Robot agent transcripts:
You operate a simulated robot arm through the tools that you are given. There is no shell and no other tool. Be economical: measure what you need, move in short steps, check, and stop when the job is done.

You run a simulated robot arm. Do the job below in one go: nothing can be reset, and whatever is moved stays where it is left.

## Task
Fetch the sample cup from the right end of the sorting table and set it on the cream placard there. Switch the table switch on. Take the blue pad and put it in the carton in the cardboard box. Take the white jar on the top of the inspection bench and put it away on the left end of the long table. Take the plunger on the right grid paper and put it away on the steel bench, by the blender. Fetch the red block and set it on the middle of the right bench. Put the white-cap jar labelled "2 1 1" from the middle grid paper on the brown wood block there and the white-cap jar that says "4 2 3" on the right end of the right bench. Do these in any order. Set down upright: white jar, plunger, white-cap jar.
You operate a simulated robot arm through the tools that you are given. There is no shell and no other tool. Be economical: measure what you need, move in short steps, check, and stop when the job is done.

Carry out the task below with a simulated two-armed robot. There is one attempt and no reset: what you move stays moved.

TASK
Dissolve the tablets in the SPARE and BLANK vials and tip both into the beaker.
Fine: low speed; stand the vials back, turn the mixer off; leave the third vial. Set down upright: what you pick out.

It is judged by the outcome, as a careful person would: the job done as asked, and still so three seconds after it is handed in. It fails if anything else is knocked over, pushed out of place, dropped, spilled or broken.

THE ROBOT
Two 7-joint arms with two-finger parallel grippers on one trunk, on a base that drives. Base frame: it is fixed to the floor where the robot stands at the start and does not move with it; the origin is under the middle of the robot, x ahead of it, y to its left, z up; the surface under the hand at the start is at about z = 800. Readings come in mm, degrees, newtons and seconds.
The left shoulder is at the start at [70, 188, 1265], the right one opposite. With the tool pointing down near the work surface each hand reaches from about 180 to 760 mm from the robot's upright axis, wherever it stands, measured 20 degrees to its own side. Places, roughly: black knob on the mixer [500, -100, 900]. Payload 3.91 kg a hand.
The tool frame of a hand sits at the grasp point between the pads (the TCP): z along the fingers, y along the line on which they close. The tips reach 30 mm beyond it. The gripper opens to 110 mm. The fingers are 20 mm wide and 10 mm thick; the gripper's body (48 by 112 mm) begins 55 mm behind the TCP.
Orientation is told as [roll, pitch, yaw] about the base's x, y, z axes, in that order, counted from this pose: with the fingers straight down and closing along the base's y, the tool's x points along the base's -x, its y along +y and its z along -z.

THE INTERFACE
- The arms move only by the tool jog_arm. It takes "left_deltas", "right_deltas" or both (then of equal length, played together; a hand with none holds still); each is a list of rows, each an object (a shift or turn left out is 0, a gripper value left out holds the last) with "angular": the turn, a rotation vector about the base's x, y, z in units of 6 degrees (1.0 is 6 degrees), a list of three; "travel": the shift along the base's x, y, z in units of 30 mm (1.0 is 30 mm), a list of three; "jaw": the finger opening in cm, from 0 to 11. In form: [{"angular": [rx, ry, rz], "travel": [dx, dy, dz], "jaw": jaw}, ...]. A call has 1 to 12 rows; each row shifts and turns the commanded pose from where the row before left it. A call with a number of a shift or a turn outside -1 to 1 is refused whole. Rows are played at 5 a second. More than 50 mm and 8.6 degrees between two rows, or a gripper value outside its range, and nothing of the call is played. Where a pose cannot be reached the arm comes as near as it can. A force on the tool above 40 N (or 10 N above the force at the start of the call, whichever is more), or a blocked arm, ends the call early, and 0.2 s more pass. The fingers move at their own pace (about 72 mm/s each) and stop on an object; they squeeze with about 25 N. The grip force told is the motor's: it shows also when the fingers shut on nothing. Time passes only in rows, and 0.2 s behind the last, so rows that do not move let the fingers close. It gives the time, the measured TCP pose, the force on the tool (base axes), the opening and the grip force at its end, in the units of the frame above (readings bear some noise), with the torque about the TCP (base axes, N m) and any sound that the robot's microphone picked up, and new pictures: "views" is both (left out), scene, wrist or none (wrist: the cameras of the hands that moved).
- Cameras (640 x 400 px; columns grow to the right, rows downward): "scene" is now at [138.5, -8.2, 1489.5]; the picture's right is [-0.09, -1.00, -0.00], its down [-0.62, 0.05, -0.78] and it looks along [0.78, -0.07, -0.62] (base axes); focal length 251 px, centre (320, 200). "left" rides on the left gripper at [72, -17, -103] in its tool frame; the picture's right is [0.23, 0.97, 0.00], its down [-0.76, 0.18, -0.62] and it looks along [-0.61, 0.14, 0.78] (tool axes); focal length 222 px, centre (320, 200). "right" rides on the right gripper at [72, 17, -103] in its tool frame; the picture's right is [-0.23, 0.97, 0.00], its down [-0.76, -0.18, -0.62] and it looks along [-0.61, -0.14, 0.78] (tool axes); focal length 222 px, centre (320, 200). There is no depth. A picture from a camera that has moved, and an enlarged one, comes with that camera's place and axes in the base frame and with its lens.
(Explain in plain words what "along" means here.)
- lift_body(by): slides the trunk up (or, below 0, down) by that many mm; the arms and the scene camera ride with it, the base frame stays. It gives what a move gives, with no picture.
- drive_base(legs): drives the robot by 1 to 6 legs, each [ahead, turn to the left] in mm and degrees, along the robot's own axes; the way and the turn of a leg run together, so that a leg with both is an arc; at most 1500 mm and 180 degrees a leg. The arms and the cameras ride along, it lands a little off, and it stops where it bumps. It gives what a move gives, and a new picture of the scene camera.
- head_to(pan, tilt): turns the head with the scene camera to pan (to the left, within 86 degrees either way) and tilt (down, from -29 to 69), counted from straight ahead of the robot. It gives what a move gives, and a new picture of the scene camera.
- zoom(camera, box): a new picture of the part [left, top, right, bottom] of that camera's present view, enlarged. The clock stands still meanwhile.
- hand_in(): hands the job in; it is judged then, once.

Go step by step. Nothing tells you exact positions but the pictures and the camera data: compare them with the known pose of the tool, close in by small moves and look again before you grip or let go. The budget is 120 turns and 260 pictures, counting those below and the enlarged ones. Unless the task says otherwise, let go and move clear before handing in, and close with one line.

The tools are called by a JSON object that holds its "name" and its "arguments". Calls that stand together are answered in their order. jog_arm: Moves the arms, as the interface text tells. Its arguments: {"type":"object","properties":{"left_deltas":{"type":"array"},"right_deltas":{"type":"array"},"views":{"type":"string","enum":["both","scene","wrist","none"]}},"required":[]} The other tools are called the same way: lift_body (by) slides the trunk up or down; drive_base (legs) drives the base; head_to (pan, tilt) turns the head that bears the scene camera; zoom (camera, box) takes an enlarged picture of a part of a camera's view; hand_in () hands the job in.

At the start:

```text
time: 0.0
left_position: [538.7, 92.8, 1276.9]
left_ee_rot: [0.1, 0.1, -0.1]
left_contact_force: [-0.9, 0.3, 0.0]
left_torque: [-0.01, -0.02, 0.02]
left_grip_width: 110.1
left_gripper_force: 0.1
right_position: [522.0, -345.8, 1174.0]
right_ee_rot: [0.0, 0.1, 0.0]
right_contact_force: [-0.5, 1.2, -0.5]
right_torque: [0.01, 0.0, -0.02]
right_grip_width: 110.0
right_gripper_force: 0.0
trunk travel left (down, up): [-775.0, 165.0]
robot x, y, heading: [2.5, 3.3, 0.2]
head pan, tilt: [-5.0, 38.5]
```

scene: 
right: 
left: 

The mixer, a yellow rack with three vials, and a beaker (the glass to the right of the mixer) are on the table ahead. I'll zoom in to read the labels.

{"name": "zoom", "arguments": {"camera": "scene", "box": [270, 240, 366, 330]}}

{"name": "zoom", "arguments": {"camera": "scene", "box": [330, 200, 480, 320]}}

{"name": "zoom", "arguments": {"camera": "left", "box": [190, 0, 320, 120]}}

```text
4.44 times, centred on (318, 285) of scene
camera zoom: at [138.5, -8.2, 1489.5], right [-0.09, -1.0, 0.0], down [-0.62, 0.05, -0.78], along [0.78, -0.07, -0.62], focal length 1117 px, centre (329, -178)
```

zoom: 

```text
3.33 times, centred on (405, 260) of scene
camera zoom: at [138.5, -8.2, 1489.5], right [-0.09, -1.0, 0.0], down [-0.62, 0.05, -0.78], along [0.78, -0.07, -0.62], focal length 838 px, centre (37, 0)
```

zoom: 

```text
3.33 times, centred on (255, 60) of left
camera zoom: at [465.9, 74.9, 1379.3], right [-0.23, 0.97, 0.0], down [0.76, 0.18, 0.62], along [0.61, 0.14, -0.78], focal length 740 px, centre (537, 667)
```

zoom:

EXERCISE AIM - Gather up every line in the data above that contains the word "tells", copying each one.

SOLUTION TO THE PROBLEM -
Go step by step. Nothing tells you exact positions but the pictures and the camera data: compare them with the known pose of the tool, close in by small moves and look again before you grip or let go. The budget is 120 turns and 260 pictures, counting those below and the enlarged ones. Unless the task says otherwise, let go and move clear before handing in, and close with one line.
The tools are called by a JSON object that holds its "name" and its "arguments". Calls that stand together are answered in their order. jog_arm: Moves the arms, as the interface text tells. Its arguments: {"type":"object","properties":{"left_deltas":{"type":"array"},"right_deltas":{"type":"array"},"views":{"type":"string","enum":["both","scene","wrist","none"]}},"required":[]} The other tools are called the same way: lift_body (by) slides the trunk up or down; drive_base (legs) drives the base; head_to (pan, tilt) turns the head that bears the scene camera; zoom (camera, box) takes an enlarged picture of a part of a camera's view; hand_in () hands the job in.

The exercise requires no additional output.